I’ve missed the past couple of Fridays due to our user conference last week. Seems there’s always many last minute details that consume your precious time when you’re hosting 500 people face to face. Fortunately we have a wonderful team who all came together to create successful event. We’ll use the learnings from this year to make next year’s even better. That said, I have to share our funniest technology story – in one of our breakout sessions, the presenter plugged their own laptop, inadvertently flipped their presentation upside down. Instead of flipping it back, they turned the projector upside down and ran their session!

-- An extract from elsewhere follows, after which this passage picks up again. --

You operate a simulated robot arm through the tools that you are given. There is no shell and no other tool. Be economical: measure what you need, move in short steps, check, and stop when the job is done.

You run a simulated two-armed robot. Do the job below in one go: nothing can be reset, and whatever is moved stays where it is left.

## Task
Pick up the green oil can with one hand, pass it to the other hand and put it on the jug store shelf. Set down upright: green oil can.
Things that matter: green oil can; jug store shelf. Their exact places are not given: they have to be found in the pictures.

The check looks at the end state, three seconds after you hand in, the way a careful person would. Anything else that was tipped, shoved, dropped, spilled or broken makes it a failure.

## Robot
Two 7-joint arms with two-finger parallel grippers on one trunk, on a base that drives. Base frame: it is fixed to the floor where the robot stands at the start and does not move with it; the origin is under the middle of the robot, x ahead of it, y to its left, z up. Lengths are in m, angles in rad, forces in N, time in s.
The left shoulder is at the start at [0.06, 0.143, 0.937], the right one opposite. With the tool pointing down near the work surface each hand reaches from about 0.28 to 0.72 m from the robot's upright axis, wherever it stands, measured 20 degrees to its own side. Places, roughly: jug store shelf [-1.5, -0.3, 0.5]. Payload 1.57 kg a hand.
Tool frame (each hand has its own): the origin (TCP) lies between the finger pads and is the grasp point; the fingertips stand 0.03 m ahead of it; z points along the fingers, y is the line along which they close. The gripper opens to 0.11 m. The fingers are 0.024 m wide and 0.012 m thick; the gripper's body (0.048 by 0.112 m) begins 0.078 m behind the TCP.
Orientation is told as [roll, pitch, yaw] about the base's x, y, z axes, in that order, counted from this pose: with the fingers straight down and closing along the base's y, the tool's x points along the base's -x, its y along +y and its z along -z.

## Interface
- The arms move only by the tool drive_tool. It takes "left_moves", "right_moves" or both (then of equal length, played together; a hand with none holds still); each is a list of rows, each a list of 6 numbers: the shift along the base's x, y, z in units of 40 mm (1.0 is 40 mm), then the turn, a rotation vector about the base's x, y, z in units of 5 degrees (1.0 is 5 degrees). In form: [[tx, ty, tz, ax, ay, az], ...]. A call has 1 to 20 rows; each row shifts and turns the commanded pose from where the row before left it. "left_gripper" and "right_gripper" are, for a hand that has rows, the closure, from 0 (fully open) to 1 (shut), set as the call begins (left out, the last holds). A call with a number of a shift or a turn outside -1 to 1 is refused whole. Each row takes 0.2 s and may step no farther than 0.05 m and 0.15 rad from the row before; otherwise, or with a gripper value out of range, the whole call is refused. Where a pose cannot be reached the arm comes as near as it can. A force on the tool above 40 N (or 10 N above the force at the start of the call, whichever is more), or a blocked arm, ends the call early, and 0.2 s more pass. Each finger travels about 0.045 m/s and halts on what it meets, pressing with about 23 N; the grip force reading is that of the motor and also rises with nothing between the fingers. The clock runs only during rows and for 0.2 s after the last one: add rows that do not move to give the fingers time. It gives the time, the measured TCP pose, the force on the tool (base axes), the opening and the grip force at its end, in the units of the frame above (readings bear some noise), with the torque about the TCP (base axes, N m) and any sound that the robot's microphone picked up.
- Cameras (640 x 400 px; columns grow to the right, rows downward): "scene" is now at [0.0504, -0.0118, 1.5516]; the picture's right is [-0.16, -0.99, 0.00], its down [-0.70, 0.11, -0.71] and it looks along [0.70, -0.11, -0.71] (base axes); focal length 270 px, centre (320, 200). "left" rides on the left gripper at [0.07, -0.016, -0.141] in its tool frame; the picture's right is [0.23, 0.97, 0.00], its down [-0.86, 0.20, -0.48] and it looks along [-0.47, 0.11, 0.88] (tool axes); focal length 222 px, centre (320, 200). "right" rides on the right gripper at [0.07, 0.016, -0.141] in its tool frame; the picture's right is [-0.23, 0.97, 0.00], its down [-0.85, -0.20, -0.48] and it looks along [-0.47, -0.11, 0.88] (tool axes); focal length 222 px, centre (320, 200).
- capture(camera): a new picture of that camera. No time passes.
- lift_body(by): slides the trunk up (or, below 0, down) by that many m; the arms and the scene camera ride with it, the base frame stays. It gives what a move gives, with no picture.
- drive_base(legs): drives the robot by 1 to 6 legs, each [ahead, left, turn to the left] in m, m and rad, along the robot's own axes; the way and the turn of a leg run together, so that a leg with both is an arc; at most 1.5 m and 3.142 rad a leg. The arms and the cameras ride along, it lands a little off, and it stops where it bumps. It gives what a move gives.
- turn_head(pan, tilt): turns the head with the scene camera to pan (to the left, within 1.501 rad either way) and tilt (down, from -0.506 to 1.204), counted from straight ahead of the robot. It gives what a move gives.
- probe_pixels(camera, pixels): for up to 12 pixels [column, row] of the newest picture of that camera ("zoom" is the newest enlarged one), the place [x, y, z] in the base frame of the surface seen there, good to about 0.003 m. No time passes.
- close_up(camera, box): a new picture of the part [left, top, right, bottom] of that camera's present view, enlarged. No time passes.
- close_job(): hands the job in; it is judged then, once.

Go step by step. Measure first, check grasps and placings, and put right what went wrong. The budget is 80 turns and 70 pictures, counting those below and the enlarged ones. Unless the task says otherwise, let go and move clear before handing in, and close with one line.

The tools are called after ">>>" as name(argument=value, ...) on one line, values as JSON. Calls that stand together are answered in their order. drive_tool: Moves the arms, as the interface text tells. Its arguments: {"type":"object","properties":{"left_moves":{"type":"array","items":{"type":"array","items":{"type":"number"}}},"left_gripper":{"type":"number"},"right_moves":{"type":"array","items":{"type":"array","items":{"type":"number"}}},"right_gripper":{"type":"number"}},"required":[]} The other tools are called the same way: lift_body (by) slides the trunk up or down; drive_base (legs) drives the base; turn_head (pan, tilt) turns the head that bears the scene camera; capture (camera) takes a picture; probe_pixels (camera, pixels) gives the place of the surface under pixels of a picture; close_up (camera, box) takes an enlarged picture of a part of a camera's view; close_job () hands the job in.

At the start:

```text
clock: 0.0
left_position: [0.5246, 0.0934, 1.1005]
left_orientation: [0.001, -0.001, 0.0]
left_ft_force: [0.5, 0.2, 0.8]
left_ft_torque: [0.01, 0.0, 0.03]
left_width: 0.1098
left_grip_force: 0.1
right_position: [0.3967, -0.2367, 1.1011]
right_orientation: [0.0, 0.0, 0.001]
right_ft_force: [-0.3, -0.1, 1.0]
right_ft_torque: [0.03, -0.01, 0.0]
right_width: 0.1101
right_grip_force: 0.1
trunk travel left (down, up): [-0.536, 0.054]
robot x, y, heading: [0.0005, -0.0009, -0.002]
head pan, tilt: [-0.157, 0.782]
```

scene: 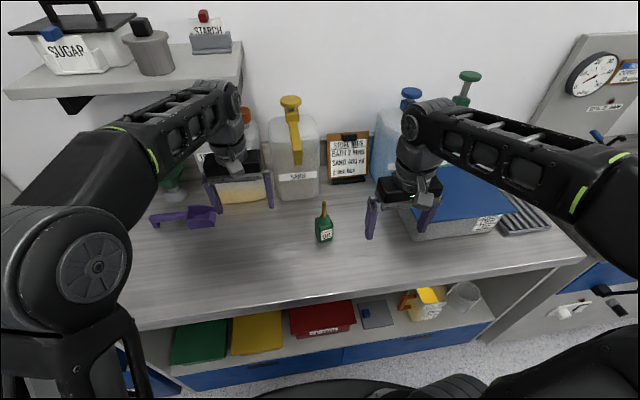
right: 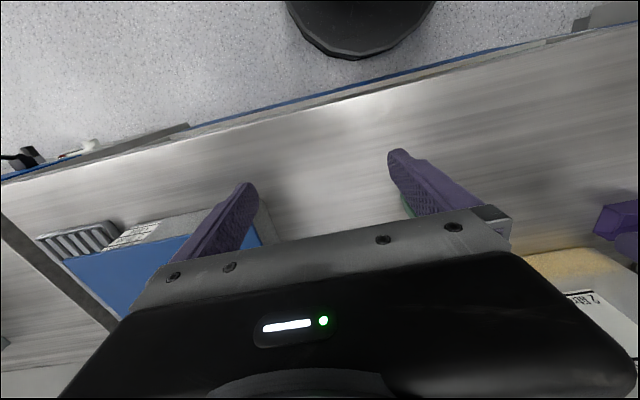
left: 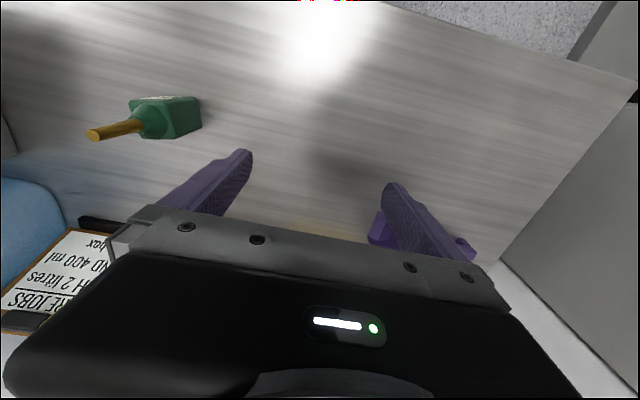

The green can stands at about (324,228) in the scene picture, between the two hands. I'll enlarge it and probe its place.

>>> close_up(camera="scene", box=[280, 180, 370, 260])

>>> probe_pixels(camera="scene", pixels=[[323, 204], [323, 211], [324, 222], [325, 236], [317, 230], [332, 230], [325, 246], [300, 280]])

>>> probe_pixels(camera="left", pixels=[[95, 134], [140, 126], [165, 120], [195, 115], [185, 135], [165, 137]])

Joe Pullizzi has carved out his specialty in content marketing – and extols the benefits of specialization. His key point is that no one differentiates themselves as a generalist. While geared towards marketing executives, the same applies to every business. You have to find out why you matter and to whom. If this post doesn’t do it, read Jack Trout’s Differentiate or Die (Amazon affiliate link).
I read this the other day and reread it again. It’s a powerful post on leadership and why the best leaders may be the most vulnerable. Read it. Bookmark it. And read it again. It’s about how the best leaders are those that aren’t really seeking the power. They set aside ego and lead because they’re compelled into action. I’ll say no more because Lisa Petrilli says it so much better.
Google instant isn’t really going to kill SEO after all. As someone who spends a great deal of time on SEO and PPC, I’ve been watching with interest how Google Instant might affect both. The chatter was deafening almost immediately after they launched it, but I, like many, believe that time will tell what the real impact will be. This post is a great sanity check, I believe. In other words, a change by Google, which most should realize is always a given, doesn’t mean you gotta panic. As the famous British WWII poster urged, Keep Calm and Carry On.
You spend more time consuming media than working or sleeping. Mitch Joel points out this startling fact in this timely post. Just as I’m finishing Nicholas Carr’s The Shallows – What the Internet is doing to our Brains. In short, we’re being rewired to hop, skip and jump our way through and endless labyrinth of information. We devour it nonstop and are losing the ability to focus long anywhere.
I love the printed word. The tactile feel of fine paper and the knowledge contained within. But we all have heard about the demise of print and traditional publishing. Between the Kindle and iPad, the way we buy and consume books is changing. Fast. Although I’ve not yet made the plunge outside of Kindle on my iPhone, the ability to instantly download a book, tag it, share it and search it is enticing. So is the ability to carry a library in my pocket just like my iPod holds my entire CD collection. What are those silver disks anyway? IDEO reimagines the book. Take a look at what the future (Tomorrow?) might hold.